- Work required:
Copy out all of the material exactly as presented.
....
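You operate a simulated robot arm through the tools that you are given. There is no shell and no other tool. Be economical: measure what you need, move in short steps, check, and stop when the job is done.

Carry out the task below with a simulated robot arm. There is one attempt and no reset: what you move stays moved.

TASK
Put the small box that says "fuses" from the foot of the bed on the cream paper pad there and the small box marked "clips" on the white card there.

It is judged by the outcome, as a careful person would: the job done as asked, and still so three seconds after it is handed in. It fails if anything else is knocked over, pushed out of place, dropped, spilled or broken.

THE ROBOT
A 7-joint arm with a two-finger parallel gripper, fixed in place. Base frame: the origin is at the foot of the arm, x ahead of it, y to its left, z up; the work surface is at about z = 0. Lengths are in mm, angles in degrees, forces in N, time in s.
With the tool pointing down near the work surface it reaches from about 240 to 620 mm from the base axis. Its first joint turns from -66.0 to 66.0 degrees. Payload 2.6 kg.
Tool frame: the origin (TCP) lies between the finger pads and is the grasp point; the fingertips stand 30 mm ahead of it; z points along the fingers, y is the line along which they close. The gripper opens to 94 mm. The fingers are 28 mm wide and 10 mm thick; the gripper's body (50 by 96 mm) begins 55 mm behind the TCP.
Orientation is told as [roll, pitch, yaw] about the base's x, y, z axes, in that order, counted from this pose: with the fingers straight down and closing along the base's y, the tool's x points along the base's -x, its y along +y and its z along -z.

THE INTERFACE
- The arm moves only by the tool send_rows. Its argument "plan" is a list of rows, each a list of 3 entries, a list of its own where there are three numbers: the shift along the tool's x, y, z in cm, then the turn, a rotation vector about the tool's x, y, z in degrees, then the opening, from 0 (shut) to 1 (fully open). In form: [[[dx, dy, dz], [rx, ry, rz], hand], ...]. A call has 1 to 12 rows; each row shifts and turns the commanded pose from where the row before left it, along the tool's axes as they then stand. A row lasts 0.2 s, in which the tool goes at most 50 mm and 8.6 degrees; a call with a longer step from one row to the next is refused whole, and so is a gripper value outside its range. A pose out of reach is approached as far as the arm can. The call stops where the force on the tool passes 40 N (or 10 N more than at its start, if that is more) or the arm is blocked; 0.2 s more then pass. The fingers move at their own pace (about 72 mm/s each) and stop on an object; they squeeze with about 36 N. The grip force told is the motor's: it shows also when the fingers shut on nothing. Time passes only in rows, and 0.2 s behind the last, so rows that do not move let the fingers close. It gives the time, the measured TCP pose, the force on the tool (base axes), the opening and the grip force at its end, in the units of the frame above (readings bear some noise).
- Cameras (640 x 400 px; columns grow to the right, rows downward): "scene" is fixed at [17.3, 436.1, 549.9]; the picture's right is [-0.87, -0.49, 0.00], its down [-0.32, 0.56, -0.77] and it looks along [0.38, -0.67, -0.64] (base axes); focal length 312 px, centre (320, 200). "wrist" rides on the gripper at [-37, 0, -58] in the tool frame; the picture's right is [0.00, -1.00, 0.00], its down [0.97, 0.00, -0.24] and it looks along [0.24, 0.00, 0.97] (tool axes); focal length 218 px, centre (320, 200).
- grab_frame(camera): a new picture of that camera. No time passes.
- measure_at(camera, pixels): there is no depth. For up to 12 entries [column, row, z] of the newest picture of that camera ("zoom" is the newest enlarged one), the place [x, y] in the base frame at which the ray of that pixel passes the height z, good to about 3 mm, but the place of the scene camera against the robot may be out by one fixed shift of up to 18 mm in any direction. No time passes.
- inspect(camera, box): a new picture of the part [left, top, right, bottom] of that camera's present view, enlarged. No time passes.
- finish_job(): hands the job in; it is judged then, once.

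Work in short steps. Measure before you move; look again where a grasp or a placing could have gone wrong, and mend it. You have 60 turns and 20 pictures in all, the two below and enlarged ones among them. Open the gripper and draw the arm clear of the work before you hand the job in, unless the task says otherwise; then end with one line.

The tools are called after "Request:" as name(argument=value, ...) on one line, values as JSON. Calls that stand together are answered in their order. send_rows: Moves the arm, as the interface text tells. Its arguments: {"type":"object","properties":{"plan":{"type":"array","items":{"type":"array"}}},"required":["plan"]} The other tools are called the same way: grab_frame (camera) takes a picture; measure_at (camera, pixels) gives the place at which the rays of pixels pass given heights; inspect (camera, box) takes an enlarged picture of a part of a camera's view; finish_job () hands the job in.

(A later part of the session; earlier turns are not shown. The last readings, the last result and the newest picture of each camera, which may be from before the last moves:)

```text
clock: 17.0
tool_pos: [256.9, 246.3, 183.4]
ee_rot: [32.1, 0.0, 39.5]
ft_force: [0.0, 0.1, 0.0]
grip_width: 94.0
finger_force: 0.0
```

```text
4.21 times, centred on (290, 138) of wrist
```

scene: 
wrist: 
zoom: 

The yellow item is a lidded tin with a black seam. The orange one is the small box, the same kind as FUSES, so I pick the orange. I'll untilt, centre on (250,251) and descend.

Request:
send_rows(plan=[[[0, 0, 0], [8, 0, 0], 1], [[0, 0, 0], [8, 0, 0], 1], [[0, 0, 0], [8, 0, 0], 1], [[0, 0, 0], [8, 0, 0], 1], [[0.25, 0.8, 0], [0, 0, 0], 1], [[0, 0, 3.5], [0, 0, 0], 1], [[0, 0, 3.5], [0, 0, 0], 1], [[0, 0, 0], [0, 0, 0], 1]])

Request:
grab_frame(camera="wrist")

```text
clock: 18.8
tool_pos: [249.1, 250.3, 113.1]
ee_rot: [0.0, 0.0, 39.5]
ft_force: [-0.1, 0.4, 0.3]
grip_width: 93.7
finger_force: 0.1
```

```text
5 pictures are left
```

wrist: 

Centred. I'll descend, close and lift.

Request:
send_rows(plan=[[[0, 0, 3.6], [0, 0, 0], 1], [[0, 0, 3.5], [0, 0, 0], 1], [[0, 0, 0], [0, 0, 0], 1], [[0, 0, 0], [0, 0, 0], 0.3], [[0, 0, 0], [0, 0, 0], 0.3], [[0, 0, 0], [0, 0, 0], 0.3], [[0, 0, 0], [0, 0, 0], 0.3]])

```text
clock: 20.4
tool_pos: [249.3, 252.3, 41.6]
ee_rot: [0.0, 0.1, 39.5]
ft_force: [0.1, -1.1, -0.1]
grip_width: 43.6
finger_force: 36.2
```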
....
- Exercise response:
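You operate a simulated robot arm through the tools that you are given. There is no shell and no other tool. Be economical: measure what you need, move in short steps, check, and stop when the job is done.

Carry out the task below with a simulated robot arm. There is one attempt and no reset: what you move stays moved.

TASK
Put the small box that says "fuses" from the foot of the bed on the cream paper pad there and the small box marked "clips" on the white card there.

It is judged by the outcome, as a careful person would: the job done as asked, and still so three seconds after it is handed in. It fails if anything else is knocked over, pushed out of place, dropped, spilled or broken.

THE ROBOT
A 7-joint arm with a two-finger parallel gripper, fixed in place. Base frame: the origin is at the foot of the arm, x ahead of it, y to its left, z up; the work surface is at about z = 0. Lengths are in mm, angles in degrees, forces in N, time in s.
With the tool pointing down near the work surface it reaches from about 240 to 620 mm from the base axis. Its first joint turns from -66.0 to 66.0 degrees. Payload 2.6 kg.
Tool frame: the origin (TCP) lies between the finger pads and is the grasp point; the fingertips stand 30 mm ahead of it; z points along the fingers, y is the line along which they close. The gripper opens to 94 mm. The fingers are 28 mm wide and 10 mm thick; the gripper's body (50 by 96 mm) begins 55 mm behind the TCP.
Orientation is told as [roll, pitch, yaw] about the base's x, y, z axes, in that order, counted from this pose: with the fingers straight down and closing along the base's y, the tool's x points along the base's -x, its y along +y and its z along -z.

THE INTERFACE
- The arm moves only by the tool send_rows. Its argument "plan" is a list of rows, each a list of 3 entries, a list of its own where there are three numbers: the shift along the tool's x, y, z in cm, then the turn, a rotation vector about the tool's x, y, z in degrees, then the opening, from 0 (shut) to 1 (fully open). In form: [[[dx, dy, dz], [rx, ry, rz], hand], ...]. A call has 1 to 12 rows; each row shifts and turns the commanded pose from where the row before left it, along the tool's axes as they then stand. A row lasts 0.2 s, in which the tool goes at most 50 mm and 8.6 degrees; a call with a longer step from one row to the next is refused whole, and so is a gripper value outside its range. A pose out of reach is approached as far as the arm can. The call stops where the force on the tool passes 40 N (or 10 N more than at its start, if that is more) or the arm is blocked; 0.2 s more then pass. The fingers move at their own pace (about 72 mm/s each) and stop on an object; they squeeze with about 36 N. The grip force told is the motor's: it shows also when the fingers shut on nothing. Time passes only in rows, and 0.2 s behind the last, so rows that do not move let the fingers close. It gives the time, the measured TCP pose, the force on the tool (base axes), the opening and the grip force at its end, in the units of the frame above (readings bear some noise).
- Cameras (640 x 400 px; columns grow to the right, rows downward): "scene" is fixed at [17.3, 436.1, 549.9]; the picture's right is [-0.87, -0.49, 0.00], its down [-0.32, 0.56, -0.77] and it looks along [0.38, -0.67, -0.64] (base axes); focal length 312 px, centre (320, 200). "wrist" rides on the gripper at [-37, 0, -58] in the tool frame; the picture's right is [0.00, -1.00, 0.00], its down [0.97, 0.00, -0.24] and it looks along [0.24, 0.00, 0.97] (tool axes); focal length 218 px, centre (320, 200).
- grab_frame(camera): a new picture of that camera. No time passes.
- measure_at(camera, pixels): there is no depth. For up to 12 entries [column, row, z] of the newest picture of that camera ("zoom" is the newest enlarged one), the place [x, y] in the base frame at which the ray of that pixel passes the height z, good to about 3 mm, but the place of the scene camera against the robot may be out by one fixed shift of up to 18 mm in any direction. No time passes.
- inspect(camera, box): a new picture of the part [left, top, right, bottom] of that camera's present view, enlarged. No time passes.
- finish_job(): hands the job in; it is judged then, once.

Work in short steps. Measure before you move; look again where a grasp or a placing could have gone wrong, and mend it. You have 60 turns and 20 pictures in all, the two below and enlarged ones among them. Open the gripper and draw the arm clear of the work before you hand the job in, unless the task says otherwise; then end with one line.

The tools are called after "Request:" as name(argument=value, ...) on one line, values as JSON. Calls that stand together are answered in their order. send_rows: Moves the arm, as the interface text tells. Its arguments: {"type":"object","properties":{"plan":{"type":"array","items":{"type":"array"}}},"required":["plan"]} The other tools are called the same way: grab_frame (camera) takes a picture; measure_at (camera, pixels) gives the place at which the rays of pixels pass given heights; inspect (camera, box) takes an enlarged picture of a part of a camera's view; finish_job () hands the job in.

(A later part of the session; earlier turns are not shown. The last readings, the last result and the newest picture of each camera, which may be from before the last moves:)

```text
clock: 17.0
tool_pos: [256.9, 246.3, 183.4]
ee_rot: [32.1, 0.0, 39.5]
ft_force: [0.0, 0.1, 0.0]
grip_width: 94.0
finger_force: 0.0
```

```text
4.21 times, centred on (290, 138) of wrist
```

scene: 
wrist: 
zoom: 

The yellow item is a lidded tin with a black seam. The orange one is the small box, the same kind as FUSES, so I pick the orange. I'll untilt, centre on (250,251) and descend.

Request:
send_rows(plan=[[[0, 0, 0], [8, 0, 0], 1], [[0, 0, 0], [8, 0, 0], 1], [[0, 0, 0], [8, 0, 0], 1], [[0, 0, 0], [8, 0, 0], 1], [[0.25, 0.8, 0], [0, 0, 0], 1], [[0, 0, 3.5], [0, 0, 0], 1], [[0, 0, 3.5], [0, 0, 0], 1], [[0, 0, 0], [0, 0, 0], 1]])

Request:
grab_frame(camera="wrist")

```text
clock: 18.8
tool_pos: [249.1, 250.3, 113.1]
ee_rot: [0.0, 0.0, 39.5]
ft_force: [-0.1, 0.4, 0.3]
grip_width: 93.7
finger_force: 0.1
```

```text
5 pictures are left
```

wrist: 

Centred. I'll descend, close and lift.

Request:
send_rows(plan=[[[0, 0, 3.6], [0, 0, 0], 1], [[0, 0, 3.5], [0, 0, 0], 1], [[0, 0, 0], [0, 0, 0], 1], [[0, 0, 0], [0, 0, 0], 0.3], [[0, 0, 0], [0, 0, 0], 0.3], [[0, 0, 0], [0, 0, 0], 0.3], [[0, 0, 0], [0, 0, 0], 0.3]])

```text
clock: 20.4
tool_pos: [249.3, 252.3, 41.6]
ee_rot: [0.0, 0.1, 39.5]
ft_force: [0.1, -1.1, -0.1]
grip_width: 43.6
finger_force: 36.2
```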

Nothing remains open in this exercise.